• **Passage**:
════
For sports fans, Paris will be the center of the universe this summer — and with 15 million Olympic and Paralympic visitors expected, it will feel like it, with crowds and high prices. But Paris isn’t the only Olympic site in France: Nine destinations outside the metro region are also hosting events, giving travelers a way to catch some action without getting caught up in the crush.

In places like Bordeaux, Marseille and even Tahiti, you can watch top athletes compete in soccer, basketball, sailing and surfing. (Tickets have been added in batches, so if the ones you want aren’t available, keep checking the ticketing site, tickets.Paris2024.org. If all else fails, the official resale platform opens on May 15.)

And when you’re not watching sports, you can take advantage of museums, parks, design centers, and fresh food and wine options. In Nantes, you can even ride a mechanical elephant.

Here are some ideas for planning your own alternative Olympic trip.

Basketball: July 27 to Aug. 4; tickets from 50 euros ($54).

Handball: Aug. 6 to 11, tickets from €45.

Start with a stroll around Vieux-Lille and a coffee in the Grande Place, taking in the colorful facades of this city near the Belgian border. Head over to the St.-Sauveur area to see the Art Deco belfry and exhibitions at Gare St.-Sauveur, a former train station. On Sundays, at the rambling Wazemmes market, about 400 vendors offer produce, fish, plants, fabrics, textiles and leather goods. Head out to Parc du Héron, east of the city, to see the LaM museum (€7), with works by the likes of Pablo Picasso, Amedeo Modigliani and Joan Miró. Lille is better known for beer than for wine, and the Brasserie Gobrecht offers brewery tours every Saturday (reservations recommended).
════
• **Data section**:
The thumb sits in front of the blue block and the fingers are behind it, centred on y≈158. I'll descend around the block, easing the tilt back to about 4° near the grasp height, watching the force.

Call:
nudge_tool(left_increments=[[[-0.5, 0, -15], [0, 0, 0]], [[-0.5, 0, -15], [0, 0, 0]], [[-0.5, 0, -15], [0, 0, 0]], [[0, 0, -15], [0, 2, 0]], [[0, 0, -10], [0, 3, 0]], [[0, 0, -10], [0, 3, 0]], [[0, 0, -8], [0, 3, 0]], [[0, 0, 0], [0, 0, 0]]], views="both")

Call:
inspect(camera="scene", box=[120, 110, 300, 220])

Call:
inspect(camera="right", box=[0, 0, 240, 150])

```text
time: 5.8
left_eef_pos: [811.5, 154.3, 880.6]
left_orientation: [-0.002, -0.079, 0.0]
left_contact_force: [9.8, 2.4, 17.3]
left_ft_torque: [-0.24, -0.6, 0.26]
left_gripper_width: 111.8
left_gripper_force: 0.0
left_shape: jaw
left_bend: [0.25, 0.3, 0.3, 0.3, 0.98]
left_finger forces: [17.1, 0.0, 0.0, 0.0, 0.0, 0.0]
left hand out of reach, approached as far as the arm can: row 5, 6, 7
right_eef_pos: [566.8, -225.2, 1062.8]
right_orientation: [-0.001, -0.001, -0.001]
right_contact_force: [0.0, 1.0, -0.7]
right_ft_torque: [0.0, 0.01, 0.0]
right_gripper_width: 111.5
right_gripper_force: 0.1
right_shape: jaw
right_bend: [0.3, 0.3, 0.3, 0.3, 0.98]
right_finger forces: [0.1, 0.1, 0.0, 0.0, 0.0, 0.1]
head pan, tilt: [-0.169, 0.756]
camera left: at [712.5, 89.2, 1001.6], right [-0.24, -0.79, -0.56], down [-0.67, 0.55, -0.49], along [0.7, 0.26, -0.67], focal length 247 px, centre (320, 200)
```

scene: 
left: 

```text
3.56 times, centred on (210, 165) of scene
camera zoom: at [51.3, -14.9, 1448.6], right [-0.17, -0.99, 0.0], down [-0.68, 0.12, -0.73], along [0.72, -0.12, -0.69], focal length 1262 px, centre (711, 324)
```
════
• **Exercise set**:
(a) Pull out the sentences of the passage that run from "Here are some" through "tickets from €45." and give them unchanged.
(b) Extend the passage, starting right after its last sentence.

• **Written answers**:
(a)
Here are some ideas for planning your own alternative Olympic trip.

Basketball: July 27 to Aug. 4; tickets from 50 euros ($54).

Handball: Aug. 6 to 11, tickets from €45.

(b)
Where to stay: Hotel de la Paix (€354 per night); Hotel Carlton (€406).

Soccer: July 24 to Aug. 2; tickets from €24.

Capital of a region best known for its wine, this small southwestern city sells local wine-walk maps at its tourist office. Stop by the Marché des Capucins, a local indoor market that also houses Bistro Poulette, a slightly chaotic and very delicious spot serving moules-frites, or mussels with fries. In the afternoon, check out the Bassins des Lumières (€15), the largest digital art center in the world, and the Cité du Vin (€21), which offers wine-tasting experiences. To wind down in a quiet wine bar, try Yarra, or for a cocktail, Symbiose. If you have time for side trips, spend a day in St.-Emilion, about 27 miles away, where you can sample great wines. Or check out the nearly 340-foot-high Dune du Pilat, the tallest sand dune in Europe — about 37 miles southwest of Bordeaux, near the beach town of Arcachon.

To stay: Les Chambres de Marie (€170); La Maison Galiène (€259); Yndo Hotel (€355); Le Palais Gallien Hôtel & Spa (€419).

Soccer: July 24 to Aug. 8; tickets from €24.

The street signs in Nantes are in both Breton and French, reflecting the city’s historical ties to Brittany. Start at Talensac Market for picnic supplies, especially radishes, local cheeses and strawberries. Pick up local delicacies like Gâteau Nantais (almond poundcake) and Far Breton (flan with Armanac-soaked prunes). Take your picnic lunch to the courtyard of the Château des Ducs de Bretagne, a medieval castle and museum (courtyard is free; museum is €9). On the Île de Nantes, a former shipyard has been transformed into a wild mechanical theme park. The Machines de l’Île mixes Jules Verne’s stories with Leonardo da Vinci’s designs in the form of a ridable mechanical elephant and sea creatures (€9.50 for the elephant ride or gallery visit). The Mémorial de l’Abolition de l’Esclavage (free) covers Nantes’s history as the most active slave-trading port in 18th-century France. The artists behind the glass-and-concrete memorial, Krzysztof Wodiczko and Julian Bonder, aimed to create “a metaphorical and emotional reminder of the primarily historical, but also very current, struggle for the abolition of slavery.”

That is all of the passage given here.